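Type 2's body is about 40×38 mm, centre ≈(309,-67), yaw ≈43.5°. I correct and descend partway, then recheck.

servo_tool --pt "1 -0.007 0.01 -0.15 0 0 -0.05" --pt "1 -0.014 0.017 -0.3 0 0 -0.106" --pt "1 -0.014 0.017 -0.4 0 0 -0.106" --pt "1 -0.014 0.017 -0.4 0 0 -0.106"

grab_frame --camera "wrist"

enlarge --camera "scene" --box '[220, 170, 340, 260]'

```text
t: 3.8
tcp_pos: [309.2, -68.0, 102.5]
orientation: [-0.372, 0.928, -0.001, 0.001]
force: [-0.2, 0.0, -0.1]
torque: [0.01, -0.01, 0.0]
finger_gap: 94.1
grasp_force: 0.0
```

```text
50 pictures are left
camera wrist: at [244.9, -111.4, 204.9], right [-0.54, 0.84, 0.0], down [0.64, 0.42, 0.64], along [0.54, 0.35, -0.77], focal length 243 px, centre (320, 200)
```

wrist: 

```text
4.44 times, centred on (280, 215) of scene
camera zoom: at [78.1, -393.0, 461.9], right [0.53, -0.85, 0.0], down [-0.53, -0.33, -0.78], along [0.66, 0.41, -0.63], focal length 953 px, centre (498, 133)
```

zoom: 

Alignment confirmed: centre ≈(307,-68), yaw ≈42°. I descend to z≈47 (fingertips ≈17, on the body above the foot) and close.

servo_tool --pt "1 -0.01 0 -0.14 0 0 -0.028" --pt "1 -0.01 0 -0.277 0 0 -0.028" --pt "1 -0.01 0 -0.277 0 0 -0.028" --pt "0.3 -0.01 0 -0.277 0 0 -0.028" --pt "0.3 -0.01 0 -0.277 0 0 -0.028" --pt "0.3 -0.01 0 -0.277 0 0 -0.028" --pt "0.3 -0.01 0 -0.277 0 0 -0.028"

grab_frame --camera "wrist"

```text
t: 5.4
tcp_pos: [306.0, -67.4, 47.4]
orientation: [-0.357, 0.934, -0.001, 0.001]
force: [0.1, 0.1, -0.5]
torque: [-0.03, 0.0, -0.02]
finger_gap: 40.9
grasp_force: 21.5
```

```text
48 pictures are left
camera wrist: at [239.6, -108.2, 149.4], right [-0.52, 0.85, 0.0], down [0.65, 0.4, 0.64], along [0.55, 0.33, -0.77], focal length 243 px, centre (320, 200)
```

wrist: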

★ ★ ★

Prompt A: Could you quote the quoted passage from "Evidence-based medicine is" up to and including "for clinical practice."?
Prompt B: Produce the text that comes next in the quoted passage.

Quoted passage:
★ ★ ★

Evidence-based medicine is “the conscientious, explicit, and judicious use of current best evidence in making decisions about the care of individual patients” (Sacket et al., 1996). Evidence-based clinical practice integrates the clinician’s expertise, research evidence, the expertise of the clinician, and the patients’ values when making decisions for the care of the individual patient. Over the past two decades, rheumatology has joined the move towards evidence-based medicine aiming at meeting the needs of the patients living with arthritic conditions.
In the same vein, Egyptian Rheumatology and Rehabilitation (ERAR) has endorsed the publication of evidence-based guidelines/treatment recommendations as the gold standard for clinical practice.

★ ★ ★

Exercise output A:
Evidence-based medicine is “the conscientious, explicit, and judicious use of current best evidence in making decisions about the care of individual patients” (Sacket et al., 1996). Evidence-based clinical practice integrates the clinician’s expertise, research evidence, the expertise of the clinician, and the patients’ values when making decisions for the care of the individual patient. Over the past two decades, rheumatology has joined the move towards evidence-based medicine aiming at meeting the needs of the patients living with arthritic conditions.
In the same vein, Egyptian Rheumatology and Rehabilitation (ERAR) has endorsed the publication of evidence-based guidelines/treatment recommendations as the gold standard for clinical practice.

Exercise output B:
The Clinical, Evidence-based, Guidelines (CEG) initiative launched by the Egyptian Academy of Rheumatology has published a protocol. The activity involves a qualitative synthesis of scientific evidence and consensus, based on the existing scientific evidence and clinical experience. The protocol, which was approved the local ethical committee, adopted the Patient/Population, Intervention, Comparison, Outcomes and Time (PICOT) approach. This was the cornerstone to develop an up-to-date gold standard for consensus, evidence-based, clinical practice guidelines for treatment of rheumatic diseases. These guidelines were tested meticulously by Egyptian expert clinicians.
The high levels of consensus achieved, as well as the agreement with the most recently published treatment recommendations; meanwhile, meeting the Egyptian standards for the available financial resources made this work a trustable and valuable source for patient care in Egypt.